■ EXTRACT TO READ:
Die als „Brutalismus“ bezeichnete Hochhausarchitektur hatte wenig Freunde.
Eine ganze Ära britischer Popkultur, vom Punk bis zu Pink Floyd, hat sich
aus der Einsicht gespeist, dass die Verrohung von Bauten zur Verrohung von
Menschen führt.
## Durchgangsstation oder Abstellgleis
Als Margaret Thatcher 1979 Premierministerin wurde, war der Grenfell Tower
gerade mal fünf Jahre alt. Der Thatcherismus bot etwas Neues. Der
Sozialstaatskonsens von Konservativen und Labour – vom staatlichen
Gesundheitssystem über die Gesamtschulen bis zum sozialen Wohnungsbau –
hatte zwar keine Glanzleistungen geschaffen, aber zumindest einen
Mindeststandard.

■ REQUIRED TASK 1: Could you quote the extract to read from "Eine ganze Ära" up to and including "Mindeststandard."?
■ REQUIRED TASK 2: Give the continuation of the extract to read.

■ DATA EXCERPT:
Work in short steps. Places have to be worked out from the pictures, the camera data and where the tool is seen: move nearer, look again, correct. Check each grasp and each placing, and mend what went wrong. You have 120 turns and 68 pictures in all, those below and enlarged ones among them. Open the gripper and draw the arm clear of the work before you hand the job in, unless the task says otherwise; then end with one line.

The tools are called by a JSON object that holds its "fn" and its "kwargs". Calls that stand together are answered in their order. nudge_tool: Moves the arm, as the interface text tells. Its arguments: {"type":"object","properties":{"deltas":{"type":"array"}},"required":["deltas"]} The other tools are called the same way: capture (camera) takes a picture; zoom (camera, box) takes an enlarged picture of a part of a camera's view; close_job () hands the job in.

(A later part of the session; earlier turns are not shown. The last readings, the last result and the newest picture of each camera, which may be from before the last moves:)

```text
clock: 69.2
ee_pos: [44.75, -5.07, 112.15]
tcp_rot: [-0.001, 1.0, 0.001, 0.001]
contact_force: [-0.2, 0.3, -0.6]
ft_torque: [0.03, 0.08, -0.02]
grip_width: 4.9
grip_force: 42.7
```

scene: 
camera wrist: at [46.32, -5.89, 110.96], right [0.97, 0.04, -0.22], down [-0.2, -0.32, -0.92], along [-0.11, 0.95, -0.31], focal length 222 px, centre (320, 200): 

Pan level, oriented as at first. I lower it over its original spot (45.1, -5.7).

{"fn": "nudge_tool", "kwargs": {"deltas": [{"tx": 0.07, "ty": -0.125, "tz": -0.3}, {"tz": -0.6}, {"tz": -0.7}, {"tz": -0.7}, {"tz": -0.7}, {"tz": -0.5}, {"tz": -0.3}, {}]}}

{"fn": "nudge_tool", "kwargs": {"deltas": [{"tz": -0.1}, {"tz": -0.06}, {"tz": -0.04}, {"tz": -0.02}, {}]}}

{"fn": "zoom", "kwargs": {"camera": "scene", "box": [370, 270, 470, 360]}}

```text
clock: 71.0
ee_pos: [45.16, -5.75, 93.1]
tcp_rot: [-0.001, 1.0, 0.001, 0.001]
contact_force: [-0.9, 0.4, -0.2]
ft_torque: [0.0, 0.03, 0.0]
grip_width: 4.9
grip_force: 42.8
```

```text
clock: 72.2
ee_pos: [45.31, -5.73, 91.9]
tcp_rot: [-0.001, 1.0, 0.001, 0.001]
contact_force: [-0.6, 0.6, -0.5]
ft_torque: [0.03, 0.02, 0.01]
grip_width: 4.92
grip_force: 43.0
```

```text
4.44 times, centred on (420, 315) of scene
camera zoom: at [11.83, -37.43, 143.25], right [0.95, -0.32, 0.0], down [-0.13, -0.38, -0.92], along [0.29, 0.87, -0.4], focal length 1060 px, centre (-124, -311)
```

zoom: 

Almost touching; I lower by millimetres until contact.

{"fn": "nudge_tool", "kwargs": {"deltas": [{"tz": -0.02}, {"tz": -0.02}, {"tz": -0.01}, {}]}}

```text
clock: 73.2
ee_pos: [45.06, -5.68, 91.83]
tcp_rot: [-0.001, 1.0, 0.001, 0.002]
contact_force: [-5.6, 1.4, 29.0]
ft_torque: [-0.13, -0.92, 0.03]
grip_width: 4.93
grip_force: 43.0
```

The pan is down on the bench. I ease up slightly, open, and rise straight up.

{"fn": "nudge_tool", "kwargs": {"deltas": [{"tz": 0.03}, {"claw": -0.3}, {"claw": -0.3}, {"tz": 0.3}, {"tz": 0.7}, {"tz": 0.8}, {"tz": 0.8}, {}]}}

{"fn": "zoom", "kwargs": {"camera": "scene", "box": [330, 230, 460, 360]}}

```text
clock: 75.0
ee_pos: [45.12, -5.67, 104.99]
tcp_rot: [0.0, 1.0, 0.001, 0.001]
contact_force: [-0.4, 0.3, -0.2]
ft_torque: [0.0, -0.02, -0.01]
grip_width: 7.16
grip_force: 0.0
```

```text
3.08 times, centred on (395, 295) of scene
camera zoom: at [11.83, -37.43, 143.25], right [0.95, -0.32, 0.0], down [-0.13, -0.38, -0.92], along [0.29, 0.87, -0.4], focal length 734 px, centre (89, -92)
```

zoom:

■ WRITTEN ANSWER 1:
Eine ganze Ära britischer Popkultur, vom Punk bis zu Pink Floyd, hat sich
aus der Einsicht gespeist, dass die Verrohung von Bauten zur Verrohung von
Menschen führt.
## Durchgangsstation oder Abstellgleis
Als Margaret Thatcher 1979 Premierministerin wurde, war der Grenfell Tower
gerade mal fünf Jahre alt. Der Thatcherismus bot etwas Neues. Der
Sozialstaatskonsens von Konservativen und Labour – vom staatlichen
Gesundheitssystem über die Gesamtschulen bis zum sozialen Wohnungsbau –
hatte zwar keine Glanzleistungen geschaffen, aber zumindest einen
Mindeststandard.

■ WRITTEN ANSWER 2:
Thatcher sagte: So kommen wir nicht weiter. Wer mehr will, soll mehr wollen
dürfen. Das kam gut an bei den Ghettobewohnern und wurde als Lockruf zu
neuer Freiheit verstanden. Seit 1979 dürfen Sozialmieter ihre
Sozialwohnungen kaufen und verkaufen – und sie tun es. Gemeinden hingegen
haben jede Möglichkeit verloren, in den sozialen Wohnungsbau zu
investieren. Ein zunehmender Zentralismus, der von Thatcher über Blair bis
Cameron verstetigt wurde, zwang die kommunale Ebene dazu, immer mehr
Tätigkeiten auszugliedern – zum Beispiel an Körperschaften wie die
Wohnungsverwaltung KCTMO, die für den Grenfell Tower zuständig ist. Wer es
sich leisten kann, zieht seitdem fort. Die Sozialsiedlungen werden
Durchgangsstationen für Junge, Abstellgleis für Alte, Unterschlupf für
Migranten und Flüchtlinge.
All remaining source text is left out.